Cada espacio público, así como cada plaza, tiene su propia función para la cual fue creada, aunque en muchas ocasiones ésta vocación cambie por el uso y las costumbres de quienes la caminan y la aprovechan. Ya sea que esta función primigenia se cumpla o no, el hecho es que estos espacios dan continuidad y a la vez conectan y vinculan los diversos barrios que se encuentran en un centro histórico. Esto otorga al usuario, al peatón, al caminante o corredor, una sensación de continuidad, de espacio fluido: de pertenencia, un punto de encuentro y arraigo. Áreas abiertas reconocibles, identificables, que otorgan a los pies y almas que las circulan una sensación de estar “dentro” de un mismo lugar, el cual se articula por paseos y caminos que lo dirigen de un lado a otro, reconociendo sus sendas, sus árboles, el sonido de los pájaros, edificios circundantes, muros y cielo que conforman un paisaje urbano.
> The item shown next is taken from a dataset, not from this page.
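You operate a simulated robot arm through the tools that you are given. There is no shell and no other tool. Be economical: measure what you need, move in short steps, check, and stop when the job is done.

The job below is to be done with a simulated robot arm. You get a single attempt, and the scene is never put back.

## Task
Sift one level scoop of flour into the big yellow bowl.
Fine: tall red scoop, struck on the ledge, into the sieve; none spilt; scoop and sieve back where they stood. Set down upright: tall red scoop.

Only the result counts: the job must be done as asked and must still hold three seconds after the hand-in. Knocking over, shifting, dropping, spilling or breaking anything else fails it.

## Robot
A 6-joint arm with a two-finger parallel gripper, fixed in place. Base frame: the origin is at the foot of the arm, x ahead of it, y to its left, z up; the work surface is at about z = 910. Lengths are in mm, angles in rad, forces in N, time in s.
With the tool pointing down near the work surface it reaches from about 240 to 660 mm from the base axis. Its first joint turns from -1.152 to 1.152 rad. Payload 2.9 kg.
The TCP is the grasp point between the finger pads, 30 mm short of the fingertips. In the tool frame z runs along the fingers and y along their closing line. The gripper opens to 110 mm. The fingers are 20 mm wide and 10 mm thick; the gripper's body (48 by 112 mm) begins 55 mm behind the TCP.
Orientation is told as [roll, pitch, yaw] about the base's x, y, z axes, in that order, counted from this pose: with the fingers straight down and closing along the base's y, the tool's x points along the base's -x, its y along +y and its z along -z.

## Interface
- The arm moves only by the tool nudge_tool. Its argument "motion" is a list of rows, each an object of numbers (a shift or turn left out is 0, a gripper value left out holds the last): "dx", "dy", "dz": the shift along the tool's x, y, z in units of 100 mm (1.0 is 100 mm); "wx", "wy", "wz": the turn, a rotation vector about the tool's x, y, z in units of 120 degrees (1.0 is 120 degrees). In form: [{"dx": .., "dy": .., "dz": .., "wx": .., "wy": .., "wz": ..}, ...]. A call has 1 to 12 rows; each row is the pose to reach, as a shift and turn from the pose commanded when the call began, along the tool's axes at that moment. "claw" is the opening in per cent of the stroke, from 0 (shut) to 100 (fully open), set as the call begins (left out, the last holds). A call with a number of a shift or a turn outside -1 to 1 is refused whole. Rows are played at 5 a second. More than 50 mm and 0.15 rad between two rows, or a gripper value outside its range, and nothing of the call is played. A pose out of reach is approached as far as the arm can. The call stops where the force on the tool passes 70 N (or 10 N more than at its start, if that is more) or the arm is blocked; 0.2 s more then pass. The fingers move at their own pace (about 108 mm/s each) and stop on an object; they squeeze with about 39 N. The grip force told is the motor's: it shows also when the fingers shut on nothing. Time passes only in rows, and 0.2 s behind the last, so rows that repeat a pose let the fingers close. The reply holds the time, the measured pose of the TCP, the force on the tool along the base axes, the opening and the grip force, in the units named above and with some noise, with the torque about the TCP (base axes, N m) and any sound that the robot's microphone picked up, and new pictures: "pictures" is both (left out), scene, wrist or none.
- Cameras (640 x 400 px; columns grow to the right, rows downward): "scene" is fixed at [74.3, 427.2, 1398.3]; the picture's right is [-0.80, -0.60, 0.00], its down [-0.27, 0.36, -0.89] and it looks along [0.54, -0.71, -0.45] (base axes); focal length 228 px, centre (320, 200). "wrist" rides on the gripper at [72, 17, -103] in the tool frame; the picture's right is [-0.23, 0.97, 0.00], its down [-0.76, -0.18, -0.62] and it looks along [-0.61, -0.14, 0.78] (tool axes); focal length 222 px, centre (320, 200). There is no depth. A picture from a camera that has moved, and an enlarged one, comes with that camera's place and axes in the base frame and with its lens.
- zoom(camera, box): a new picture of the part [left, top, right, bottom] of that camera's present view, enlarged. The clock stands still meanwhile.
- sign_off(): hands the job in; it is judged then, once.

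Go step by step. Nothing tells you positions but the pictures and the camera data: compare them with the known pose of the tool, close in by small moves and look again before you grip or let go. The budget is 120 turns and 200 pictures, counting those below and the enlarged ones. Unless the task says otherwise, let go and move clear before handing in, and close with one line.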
Las plazas, como la arquitectura, son también un reflejo de quien las utiliza y quien las construye, destruye o modifica. El crecimiento urbano como el de todo centro fundacional de una ciudad se encuentra condicionado por su desarrollo económico dentro de un proceso histórico.
En nuestra ciudad, plazas como: la del templo de San Francisco, la Plaza de Armas, la plaza Manuel Acuña o la Alameda Zaragoza, entre otras, conforman un trayecto, una concatenación de espacios abiertos vinculados por vías y sendas, que proyectan la imagen del centro histórico y que provocan en el peatón la posibilidad de reconocer (se) símbolos de su identidad, no solamente en sus edificios, sino en su flora, fauna o su biodiversidad. Intervenir un espacio urbano que cumple con los tres principios fundamentales de la arquitectura según el arquitecto Vitrubio (utilidad, belleza y solidez), como lo es la Alameda Zaragoza, es un desperdicio y un despropósito, no solamente de recursos económicos, sino humanos y materiales. Es decir, siguiendo la línea del arquitecto, la utilidad y la solidez son principios cuantificables, la belleza es un principio gratuito, que no necesariamente se relaciona al costo porque está dada por los objetos y elementos materiales y naturales que ahí moran y habitan. Incluir, atender, mantener, conservar, restaurar, dignificar, democratizar, mejorar los espacios públicos, las fachadas, las viviendas tradicionales o vernáculas que le dan identidad a nuestros centros fundacionales, entre otras acciones más urgentes y necesarias que nuestra ciudad demanda, deberían encabezar la lista de prioridades para mejorar no solamente su imagen, sino muy por encima de esto, la calidad de vida de sus habitantes.